=== Given exercise 1 ===
Write out the source excerpt from "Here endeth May" to "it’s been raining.", both included.
=== Given exercise 2 ===
Your answer continues the source excerpt from its final sentence.

=== Source excerpt ===

The Guardian has an article, Cyclists’ grand designs, about some trend to build custom-made bikes. Ah, if only I could indulge. I’d have a city bike with a carbon fibre frame and aluminium other bits for a start. Has to have a comfortable seat, though. Gears? Three. I don’t want a plethora of cogs which never get used, but I would want something where the gear changing is smooth and doesn’t involve the chain going chik-chik-chik while I wonder whether the gears are working properly. If I want second gear, I’ve got it and I’m not having to fiddle with the lever to get it just right. 26 inch alloy rims and medium gauge tyres. I don’t want racing-bike gauge tyres nor fat, blobby mountain-bike tyres. Disc brakes. In car terms, the result would be a Porsche Cayman S. Brrm! Brrm!

Here endeth May

Grey, dull and unchanging.

What has happened to spring this year? Here we are at the end of May after a month which has largely been characterised by autumnal greyness. In addition to today’s livid sky, we have had smoke from somewhere, which has enveloped the city in a medium dense haze. I don’t know if the peasants are burning stubble, but unlike the usual grey miasma, this can be smelt. Since I started writing this entry, the smoke has got thick enough to start hiding the 红豆 Building, and it’s been raining.

It’s ironic because when I went to Baidu to see what the weather was meant to be doing today, I found that the doodle (an original idea; not copying Google at all) was celebrating, er, No Smoking Day. But it’ll be like those considerate people [Considerate people? Oh, I get it, Sarcasm again. –ed.] in this building who get into a lift with a lit cigarette and think this is sufficient adherence to the prohibition on smoking in lifts. There was probably smoking at the editorial meeting which decided on the doodle.

Your foreign EFL teacher will know or have been told that IELTS and TOEFL classes are boring. They will not be impressed when you complain that the classes are boring. Your foreign EFL teacher may even know that a whole term of such classes is no substitute for learning English, and that exam prep classes are pretty much a complete and utter waste of time anything more than a month ahead of the exam. Your foreign EFL teacher probably suspects that you’re off at New Oriental or English First, where you’re also doing prep for IELTS and TOEFL, and guesses that this is why you treat your classes with a certain degree of disdain.

The Irony Awards

“And the award for Most Ironic Book Purchase goes to…”

With the sports days starting this afternoon, I thought I’d use the free time to go DVD shopping. Actually, I was only shopping for one DVD, but because I only had ¥100 notes on me,[1] I bought several besides.

I also went to the Foreign Languages Bookshop at the north end of 科华北路 [in Chengdu] because I was trying to find an English dictionary of the normal variety. I know I can use English dictionaries online. Firefox comes with a link to Chambers, but I’m not always online or necessarily in a pos­i­t­ion to go there. Perhaps I’m just being nostalgic for the days when my copy of the Concise Oxford was handy on the bookshelf for those occasions when I’d forgotten how to spell a word. Yes, such occasions exist in my world.

=== Data shown ===

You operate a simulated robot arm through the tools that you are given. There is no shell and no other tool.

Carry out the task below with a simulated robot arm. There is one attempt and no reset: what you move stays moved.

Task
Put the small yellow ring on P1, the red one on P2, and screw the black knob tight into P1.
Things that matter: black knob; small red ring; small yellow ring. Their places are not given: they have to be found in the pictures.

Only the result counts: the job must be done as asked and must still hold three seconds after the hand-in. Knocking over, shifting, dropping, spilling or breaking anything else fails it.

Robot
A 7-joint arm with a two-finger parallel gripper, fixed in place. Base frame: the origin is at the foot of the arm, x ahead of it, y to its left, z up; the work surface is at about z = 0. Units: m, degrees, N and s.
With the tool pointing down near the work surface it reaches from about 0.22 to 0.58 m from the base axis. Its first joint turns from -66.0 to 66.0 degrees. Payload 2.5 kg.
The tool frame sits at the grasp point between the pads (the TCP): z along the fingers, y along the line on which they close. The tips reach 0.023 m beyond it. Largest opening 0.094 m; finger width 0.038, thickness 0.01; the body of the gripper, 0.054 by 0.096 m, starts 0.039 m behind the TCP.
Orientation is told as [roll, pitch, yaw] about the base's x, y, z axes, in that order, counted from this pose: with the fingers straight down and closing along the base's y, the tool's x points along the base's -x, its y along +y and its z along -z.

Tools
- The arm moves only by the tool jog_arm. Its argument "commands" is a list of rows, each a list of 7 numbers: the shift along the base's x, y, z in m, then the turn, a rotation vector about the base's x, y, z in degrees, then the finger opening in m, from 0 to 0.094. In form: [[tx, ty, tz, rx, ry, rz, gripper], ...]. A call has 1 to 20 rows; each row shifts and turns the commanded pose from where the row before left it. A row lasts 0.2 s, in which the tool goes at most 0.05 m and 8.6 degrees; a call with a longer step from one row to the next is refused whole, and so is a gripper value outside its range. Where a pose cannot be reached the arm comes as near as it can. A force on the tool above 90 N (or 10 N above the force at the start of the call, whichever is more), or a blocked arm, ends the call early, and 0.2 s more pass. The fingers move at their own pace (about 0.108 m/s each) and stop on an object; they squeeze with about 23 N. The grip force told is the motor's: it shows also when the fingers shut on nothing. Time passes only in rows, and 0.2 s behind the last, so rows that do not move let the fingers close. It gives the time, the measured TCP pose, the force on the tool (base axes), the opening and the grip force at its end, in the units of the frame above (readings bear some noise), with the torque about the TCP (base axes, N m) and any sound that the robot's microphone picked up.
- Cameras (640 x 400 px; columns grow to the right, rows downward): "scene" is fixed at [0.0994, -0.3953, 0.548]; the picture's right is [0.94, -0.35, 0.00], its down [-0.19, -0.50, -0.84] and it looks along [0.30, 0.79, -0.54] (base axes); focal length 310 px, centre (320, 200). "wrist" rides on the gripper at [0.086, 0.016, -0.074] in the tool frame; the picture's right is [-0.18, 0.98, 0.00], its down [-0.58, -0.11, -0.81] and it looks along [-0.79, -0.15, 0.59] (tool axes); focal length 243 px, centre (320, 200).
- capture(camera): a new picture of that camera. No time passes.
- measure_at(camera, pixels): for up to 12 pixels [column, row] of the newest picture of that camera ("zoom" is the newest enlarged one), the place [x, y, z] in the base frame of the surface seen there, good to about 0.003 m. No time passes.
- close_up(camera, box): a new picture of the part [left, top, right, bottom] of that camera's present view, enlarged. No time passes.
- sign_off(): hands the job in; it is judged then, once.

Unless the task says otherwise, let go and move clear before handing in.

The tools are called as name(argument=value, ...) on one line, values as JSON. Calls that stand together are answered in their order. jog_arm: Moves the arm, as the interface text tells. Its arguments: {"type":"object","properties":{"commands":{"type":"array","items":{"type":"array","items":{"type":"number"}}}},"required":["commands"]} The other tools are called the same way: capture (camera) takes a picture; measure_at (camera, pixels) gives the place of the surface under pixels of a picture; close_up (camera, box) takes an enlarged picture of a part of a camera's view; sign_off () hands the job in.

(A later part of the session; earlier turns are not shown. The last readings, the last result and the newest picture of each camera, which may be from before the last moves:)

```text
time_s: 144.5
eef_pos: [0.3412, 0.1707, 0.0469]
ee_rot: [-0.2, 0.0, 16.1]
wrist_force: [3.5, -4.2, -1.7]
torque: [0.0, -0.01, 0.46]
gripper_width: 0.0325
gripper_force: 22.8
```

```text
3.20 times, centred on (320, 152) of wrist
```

=== Written reply 1 ===
Here endeth May

Grey, dull and unchanging.

What has happened to spring this year? Here we are at the end of May after a month which has largely been characterised by autumnal greyness. In addition to today’s livid sky, we have had smoke from somewhere, which has enveloped the city in a medium dense haze. I don’t know if the peasants are burning stubble, but unlike the usual grey miasma, this can be smelt. Since I started writing this entry, the smoke has got thick enough to start hiding the 红豆 Building, and it’s been raining.

=== Written reply 2 ===
But I didn’t find a suitable dictionary. Those which are of the common or garden variety are usually learner’s dictionaries of a sort – beginner; inter­mediate; advanced. There are, after that, few choices for native speakers, and having surveyed the dictionaries, I went and had a look through the IELTS section where I spotted Mark Morgan’s Writing Skills for the IELTS Test.

When I first started teaching IELTS about four years ago, I had his IELTS reading book, which was definitely the best book of its kind I had. But his writing book was out of print, and in spite of periodic searches, I’ve never seen it in all this time – until today. I bought it because I may have a use for it in the future, but I probably won’t during the course of this academic year; hence, the purchase was ironic if, as it seems, I’m not going to be working for the programme beyond June next year. Also ironic was the absence of Morgan’s IELTS reading book from the shelves. I bet it’s out of print.

I also went to the other Foreign Languages Bookshop, but their selection of dictionaries was even more limited than the first place. I did buy The Collected Short Stories of Saki by H.H. Munro as some light relief from all the horror I’ve read recently, and I continue to note the inflated prices of some of the Wordsworth Classics volumes. ¥60 (£5.45) for a volume as thin as Thomas More’s Utopia is utterly ridiculous at a time when the exchange rate is just below ¥11 to £1.


1. That hasn’t happened to me in a while, but it’s annoying when it does. You either have ¥100 notes or mere 角 and nothing in between for minor purchases.

Being vague in 250 words

Writing Task 2.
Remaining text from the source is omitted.